Hong Kong, with its dense population and limited land supply is notorious for its housing issues.
Sky-high property prices, expensive rents and long waiting time for public housing have resulted in a number of families living in subdivided flats. According to the report of the Task Force for the Study on Tenancy Control of Subdivided Units appointed by the government, there are over 100,000 subdivided flats in Hong Kong which accommodate an estimated 226,000 people. Given that the housing problem won’t be solved any time soon, some makers and organizations get creative to provide better living conditions to subdivided flats tenants.
Project Space aims at helping the underprivileged by improving their living environment. They started by providing home repairs and donating furniture. They also organize events to improve the look of buildings in their neighbourhood (painting, refurbishing…),thus building a stronger connection within the community.
Frank Yau, one of the founders of Project Space, recalls that he mainly did interior design of luxury houses after graduating architecture school. Yet he has noticed that many of the population live in subdivided flats with poor living conditions. This makes him reflect on what he has learned – apart from designing houses for the rich, is it also possible to help the underprivileged? This is exactly why he established Project Space with his friends from college.
Apart from home maintenance, they also tailor-make suitable furniture for residents of subdivided flats or public housing. As subdivided flats vary in size and conditions, they have to design furniture that can be easily stored and placed in a small space. Frank believes that it is necessary to get the community involved in the process. You can teach them how to analyze their place, such as measuring the size of the space or identifying some potential danger zones so that they can spontaneously improve their place. Making them understand where the problems lie is the best cure – if you don’t leave any room for their own development, they will only end up getting back to square one even if you have helped them.

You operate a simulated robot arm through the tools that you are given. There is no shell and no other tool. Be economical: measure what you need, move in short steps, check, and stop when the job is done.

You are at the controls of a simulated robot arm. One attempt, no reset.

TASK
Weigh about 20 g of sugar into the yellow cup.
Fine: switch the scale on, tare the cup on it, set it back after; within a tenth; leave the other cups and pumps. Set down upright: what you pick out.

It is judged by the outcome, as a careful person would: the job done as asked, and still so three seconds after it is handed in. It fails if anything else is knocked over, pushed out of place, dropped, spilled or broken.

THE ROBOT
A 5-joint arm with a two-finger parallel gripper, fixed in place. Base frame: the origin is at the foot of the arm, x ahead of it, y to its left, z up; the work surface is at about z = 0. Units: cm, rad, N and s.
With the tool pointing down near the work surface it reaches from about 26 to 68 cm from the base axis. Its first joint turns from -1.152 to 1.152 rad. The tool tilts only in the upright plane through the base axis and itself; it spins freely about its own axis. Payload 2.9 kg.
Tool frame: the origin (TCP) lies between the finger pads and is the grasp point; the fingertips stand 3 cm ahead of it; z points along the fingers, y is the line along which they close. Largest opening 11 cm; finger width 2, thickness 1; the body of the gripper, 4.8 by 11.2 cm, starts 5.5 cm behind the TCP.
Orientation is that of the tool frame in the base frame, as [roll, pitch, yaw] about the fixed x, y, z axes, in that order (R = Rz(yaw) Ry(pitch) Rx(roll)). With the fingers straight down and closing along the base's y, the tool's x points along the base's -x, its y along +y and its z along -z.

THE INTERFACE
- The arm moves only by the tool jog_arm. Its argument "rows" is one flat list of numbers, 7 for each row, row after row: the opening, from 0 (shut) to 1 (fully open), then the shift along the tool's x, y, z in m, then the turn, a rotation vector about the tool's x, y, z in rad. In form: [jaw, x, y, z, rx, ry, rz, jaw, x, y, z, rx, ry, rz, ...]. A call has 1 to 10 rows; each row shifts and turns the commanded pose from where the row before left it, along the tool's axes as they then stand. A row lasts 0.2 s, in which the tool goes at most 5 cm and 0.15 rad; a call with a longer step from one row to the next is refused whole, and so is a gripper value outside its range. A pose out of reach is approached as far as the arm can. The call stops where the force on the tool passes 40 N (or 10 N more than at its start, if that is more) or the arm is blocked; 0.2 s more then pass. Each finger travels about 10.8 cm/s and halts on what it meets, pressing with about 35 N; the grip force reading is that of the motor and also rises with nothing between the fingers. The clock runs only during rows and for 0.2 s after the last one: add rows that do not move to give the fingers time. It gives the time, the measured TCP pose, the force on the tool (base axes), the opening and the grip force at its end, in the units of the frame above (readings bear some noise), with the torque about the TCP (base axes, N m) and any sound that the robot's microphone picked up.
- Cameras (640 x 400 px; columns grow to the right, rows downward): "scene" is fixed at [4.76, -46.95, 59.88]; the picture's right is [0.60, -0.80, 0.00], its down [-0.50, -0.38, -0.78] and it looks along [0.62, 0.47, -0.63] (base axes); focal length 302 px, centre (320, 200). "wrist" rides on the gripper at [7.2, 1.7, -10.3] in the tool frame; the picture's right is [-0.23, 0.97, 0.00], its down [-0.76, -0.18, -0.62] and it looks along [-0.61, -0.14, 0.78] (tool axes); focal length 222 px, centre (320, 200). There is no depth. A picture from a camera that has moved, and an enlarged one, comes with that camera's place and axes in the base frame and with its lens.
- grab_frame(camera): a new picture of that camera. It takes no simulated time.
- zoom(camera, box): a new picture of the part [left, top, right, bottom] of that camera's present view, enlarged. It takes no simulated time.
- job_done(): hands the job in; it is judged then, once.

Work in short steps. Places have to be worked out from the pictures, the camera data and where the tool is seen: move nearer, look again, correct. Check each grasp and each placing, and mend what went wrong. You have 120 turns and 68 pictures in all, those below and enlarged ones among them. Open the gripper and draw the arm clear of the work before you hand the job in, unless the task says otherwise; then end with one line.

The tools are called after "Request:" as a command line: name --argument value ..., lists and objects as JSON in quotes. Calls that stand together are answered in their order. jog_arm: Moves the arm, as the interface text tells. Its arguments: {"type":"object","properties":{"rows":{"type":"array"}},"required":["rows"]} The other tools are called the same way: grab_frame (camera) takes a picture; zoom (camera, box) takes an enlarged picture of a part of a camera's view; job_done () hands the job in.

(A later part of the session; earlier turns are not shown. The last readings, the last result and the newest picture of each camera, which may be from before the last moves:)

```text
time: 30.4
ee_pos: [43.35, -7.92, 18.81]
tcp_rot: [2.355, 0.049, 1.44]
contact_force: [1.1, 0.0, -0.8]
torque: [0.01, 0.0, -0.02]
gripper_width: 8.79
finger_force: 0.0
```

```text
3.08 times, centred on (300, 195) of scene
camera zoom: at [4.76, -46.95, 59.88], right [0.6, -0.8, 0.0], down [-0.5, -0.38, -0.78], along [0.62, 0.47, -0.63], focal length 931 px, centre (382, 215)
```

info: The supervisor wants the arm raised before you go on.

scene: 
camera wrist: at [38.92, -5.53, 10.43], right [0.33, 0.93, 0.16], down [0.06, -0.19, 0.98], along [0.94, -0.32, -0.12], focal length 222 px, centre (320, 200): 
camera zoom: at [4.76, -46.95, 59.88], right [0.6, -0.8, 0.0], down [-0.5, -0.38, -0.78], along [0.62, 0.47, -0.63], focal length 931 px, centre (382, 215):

‘I also worked in the education field when I was young. Children growing up in different environments show quite a big difference in all aspects.’ In addition to improving housing problems, education is also pivotal in changing the life of the underprivileged. Collaborating with various schools and organizations, Project Space offers basic electronics classes and woodworking classes to children and youth from time to time to equip them with more skills.
Frank believes that we also have to put emphasis on the education of children from wealthy families, as they may not be able to understand the situation of grassroots families. He wants to let them know the other side of the story – there are some people in Hong Kong who live in poor circumstances – through elements like arts and creative work. For that, Project Space has designed a mobile app using virtual reality (VR) and augmented reality (AR) with the Hong Kong Arts Development Council. They hope to raise public awareness of the problem of subdivided flats through games and visual perception, so as to improve the living conditions of the community living in ‘inadequate housing’.